— Start SOURCE EXCERPT —

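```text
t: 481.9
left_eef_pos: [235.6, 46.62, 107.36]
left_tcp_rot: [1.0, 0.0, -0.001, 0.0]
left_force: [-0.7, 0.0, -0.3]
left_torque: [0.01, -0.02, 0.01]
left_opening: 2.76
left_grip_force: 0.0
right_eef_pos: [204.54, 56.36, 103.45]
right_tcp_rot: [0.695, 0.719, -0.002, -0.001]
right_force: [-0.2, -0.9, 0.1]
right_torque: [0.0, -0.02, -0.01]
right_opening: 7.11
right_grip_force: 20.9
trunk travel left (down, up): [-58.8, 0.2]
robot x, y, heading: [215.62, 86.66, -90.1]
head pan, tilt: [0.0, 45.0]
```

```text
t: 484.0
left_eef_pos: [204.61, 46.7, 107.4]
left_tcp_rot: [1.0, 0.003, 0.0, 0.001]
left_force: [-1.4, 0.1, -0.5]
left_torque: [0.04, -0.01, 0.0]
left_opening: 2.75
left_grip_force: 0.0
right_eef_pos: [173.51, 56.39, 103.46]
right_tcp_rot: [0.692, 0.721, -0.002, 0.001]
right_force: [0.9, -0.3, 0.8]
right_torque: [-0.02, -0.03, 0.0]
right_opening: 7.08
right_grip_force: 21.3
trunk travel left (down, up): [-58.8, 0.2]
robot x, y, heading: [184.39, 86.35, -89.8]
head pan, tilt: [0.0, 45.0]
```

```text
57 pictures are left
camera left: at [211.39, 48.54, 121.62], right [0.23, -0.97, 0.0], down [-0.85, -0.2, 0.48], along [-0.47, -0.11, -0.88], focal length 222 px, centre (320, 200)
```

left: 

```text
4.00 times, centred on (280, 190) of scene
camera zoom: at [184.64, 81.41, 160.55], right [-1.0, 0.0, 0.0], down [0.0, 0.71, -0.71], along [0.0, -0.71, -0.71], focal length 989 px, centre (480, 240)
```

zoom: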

— End SOURCE EXCERPT —

Reproduce the listing shown above in its entirety, exactly.

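```text
t: 481.9
left_eef_pos: [235.6, 46.62, 107.36]
left_tcp_rot: [1.0, 0.0, -0.001, 0.0]
left_force: [-0.7, 0.0, -0.3]
left_torque: [0.01, -0.02, 0.01]
left_opening: 2.76
left_grip_force: 0.0
right_eef_pos: [204.54, 56.36, 103.45]
right_tcp_rot: [0.695, 0.719, -0.002, -0.001]
right_force: [-0.2, -0.9, 0.1]
right_torque: [0.0, -0.02, -0.01]
right_opening: 7.11
right_grip_force: 20.9
trunk travel left (down, up): [-58.8, 0.2]
robot x, y, heading: [215.62, 86.66, -90.1]
head pan, tilt: [0.0, 45.0]
```

```text
t: 484.0
left_eef_pos: [204.61, 46.7, 107.4]
left_tcp_rot: [1.0, 0.003, 0.0, 0.001]
left_force: [-1.4, 0.1, -0.5]
left_torque: [0.04, -0.01, 0.0]
left_opening: 2.75
left_grip_force: 0.0
right_eef_pos: [173.51, 56.39, 103.46]
right_tcp_rot: [0.692, 0.721, -0.002, 0.001]
right_force: [0.9, -0.3, 0.8]
right_torque: [-0.02, -0.03, 0.0]
right_opening: 7.08
right_grip_force: 21.3
trunk travel left (down, up): [-58.8, 0.2]
robot x, y, heading: [184.39, 86.35, -89.8]
head pan, tilt: [0.0, 45.0]
```

```text
57 pictures are left
camera left: at [211.39, 48.54, 121.62], right [0.23, -0.97, 0.0], down [-0.85, -0.2, 0.48], along [-0.47, -0.11, -0.88], focal length 222 px, centre (320, 200)
```

left: 

```text
4.00 times, centred on (280, 190) of scene
camera zoom: at [184.64, 81.41, 160.55], right [-1.0, 0.0, 0.0], down [0.0, 0.71, -0.71], along [0.0, -0.71, -0.71], focal length 989 px, centre (480, 240)
```

zoom: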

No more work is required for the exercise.